Walau demikian, tulisan ini bukanlah untuk mencari pembenaran, alih-alih mengadili dan menggugat keputusan para kiai. Adanya tulisan ini -semoga- hanya bermaksud untuk ngalap berkah semangat dinamika keilmuan pada masa empat serangkai imam madzhab. Bukankah keempatnya, walaupun belajar dari Qur`an dan hadis yang sama, tapi menelurkan keputusan yang berbeda? Bahkan, di dalam tubuh madzhab sendiri terdapat istilah ashab, para cendekiawan yang berbeda pendapat dengan keputusan para pendirinya.
Mengapa ‘Harus’ (Kiai) NU?
Bagi sebagian pembaca, adanya tulisan ini mungkin akan disikapi sebagai ungkapan sentimental, atau bisa jadi pernyataan primordial terhadap tokoh-tokoh organisasi lain. Mengapa harus NU? Mengapa bukan Muhammadiyah, atau organisasi Islam lainnya? Front Pembela Islam (FPI) dan Hizbut Tahrir Indonesia (HTI), misalnya.

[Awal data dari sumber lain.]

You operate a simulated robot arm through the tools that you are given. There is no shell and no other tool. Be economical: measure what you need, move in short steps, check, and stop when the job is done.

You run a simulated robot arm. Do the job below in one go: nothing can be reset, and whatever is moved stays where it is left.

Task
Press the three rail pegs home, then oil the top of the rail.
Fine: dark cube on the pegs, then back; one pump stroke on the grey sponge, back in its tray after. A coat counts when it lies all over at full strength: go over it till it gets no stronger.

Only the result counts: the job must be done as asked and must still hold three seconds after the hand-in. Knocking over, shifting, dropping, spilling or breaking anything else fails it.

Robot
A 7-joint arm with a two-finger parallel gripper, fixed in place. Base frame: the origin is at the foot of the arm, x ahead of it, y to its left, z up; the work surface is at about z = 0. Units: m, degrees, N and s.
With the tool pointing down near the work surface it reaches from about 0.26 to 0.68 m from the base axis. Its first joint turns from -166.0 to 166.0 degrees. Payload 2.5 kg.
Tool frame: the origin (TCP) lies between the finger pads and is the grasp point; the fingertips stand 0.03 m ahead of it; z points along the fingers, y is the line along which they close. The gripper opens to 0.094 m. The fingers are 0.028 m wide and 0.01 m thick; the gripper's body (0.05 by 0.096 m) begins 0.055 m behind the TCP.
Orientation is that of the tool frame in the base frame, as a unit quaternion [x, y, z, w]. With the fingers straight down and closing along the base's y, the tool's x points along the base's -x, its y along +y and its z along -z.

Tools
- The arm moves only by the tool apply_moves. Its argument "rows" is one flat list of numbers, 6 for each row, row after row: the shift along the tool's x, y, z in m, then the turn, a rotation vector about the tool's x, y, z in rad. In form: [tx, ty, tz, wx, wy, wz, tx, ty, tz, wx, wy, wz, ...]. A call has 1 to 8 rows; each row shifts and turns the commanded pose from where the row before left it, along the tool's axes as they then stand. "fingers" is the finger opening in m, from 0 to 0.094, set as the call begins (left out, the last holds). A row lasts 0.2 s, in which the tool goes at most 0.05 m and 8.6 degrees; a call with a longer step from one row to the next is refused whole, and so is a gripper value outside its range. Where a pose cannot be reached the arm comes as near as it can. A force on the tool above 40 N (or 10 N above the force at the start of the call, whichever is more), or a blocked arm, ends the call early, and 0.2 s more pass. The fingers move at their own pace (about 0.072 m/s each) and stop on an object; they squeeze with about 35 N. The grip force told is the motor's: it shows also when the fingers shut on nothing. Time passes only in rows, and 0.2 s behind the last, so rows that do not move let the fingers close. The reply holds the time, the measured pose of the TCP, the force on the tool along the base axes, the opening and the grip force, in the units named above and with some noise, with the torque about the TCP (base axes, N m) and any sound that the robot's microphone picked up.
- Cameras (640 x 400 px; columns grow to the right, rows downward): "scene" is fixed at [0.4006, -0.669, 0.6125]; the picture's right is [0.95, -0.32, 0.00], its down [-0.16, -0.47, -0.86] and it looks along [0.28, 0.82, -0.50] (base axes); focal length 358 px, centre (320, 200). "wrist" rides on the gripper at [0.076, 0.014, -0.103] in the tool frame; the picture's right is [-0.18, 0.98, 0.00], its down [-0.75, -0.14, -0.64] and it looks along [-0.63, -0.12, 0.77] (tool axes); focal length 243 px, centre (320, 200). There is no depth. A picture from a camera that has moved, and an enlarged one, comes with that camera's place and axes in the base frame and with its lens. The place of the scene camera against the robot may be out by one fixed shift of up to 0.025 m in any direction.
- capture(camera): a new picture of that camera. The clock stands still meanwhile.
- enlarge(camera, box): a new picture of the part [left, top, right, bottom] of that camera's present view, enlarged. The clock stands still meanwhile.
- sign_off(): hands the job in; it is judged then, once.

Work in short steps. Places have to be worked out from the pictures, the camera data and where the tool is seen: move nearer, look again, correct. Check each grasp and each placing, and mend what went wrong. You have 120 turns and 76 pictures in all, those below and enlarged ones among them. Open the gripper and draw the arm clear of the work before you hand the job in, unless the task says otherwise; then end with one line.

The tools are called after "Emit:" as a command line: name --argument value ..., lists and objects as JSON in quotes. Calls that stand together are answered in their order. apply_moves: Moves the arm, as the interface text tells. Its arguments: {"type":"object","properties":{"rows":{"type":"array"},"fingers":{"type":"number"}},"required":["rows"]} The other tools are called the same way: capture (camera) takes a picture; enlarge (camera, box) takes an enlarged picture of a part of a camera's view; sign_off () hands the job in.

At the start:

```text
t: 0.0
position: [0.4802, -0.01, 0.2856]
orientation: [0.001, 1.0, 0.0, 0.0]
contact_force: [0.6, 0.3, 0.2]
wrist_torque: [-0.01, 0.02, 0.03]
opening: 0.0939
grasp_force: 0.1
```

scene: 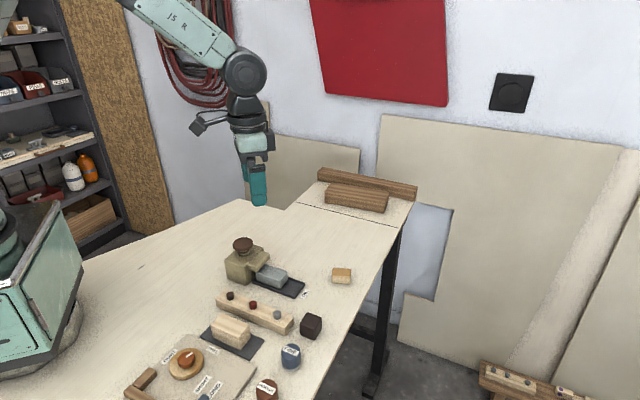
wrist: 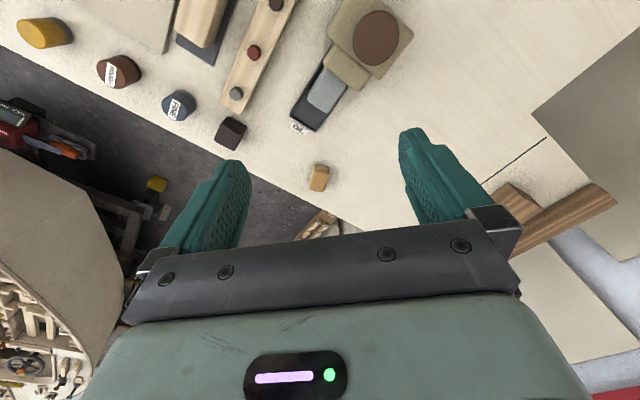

Selain sentimen –karena saya orang NU–, ada alasan lain yang melatarbelakangi penulisan ini. Pertama, para tokoh dan kiai NU menerapkan politik “dua pijakan”. Yaitu, sebagian berada di kubu Prabowo-Hatta, dan lainnya berada di kubu Jokowi-Kalla. Manuver seperti ini tidak nampak di organisasi ‘tetangganya’, yang sama-sama mengantongi jumlah massa yang banyak, Muhammadiyah. Bahkan, dalam suatu forum resmi, Amin Rais yang termasuk sesepuh Muhammadiyah, malah meneriakkan slogan ‘Hidup Prabowo’. Dia juga menjamin, pasangan Prabowo-Hatta akan menerima 85 persen suara dari anggota Muhammadiyah.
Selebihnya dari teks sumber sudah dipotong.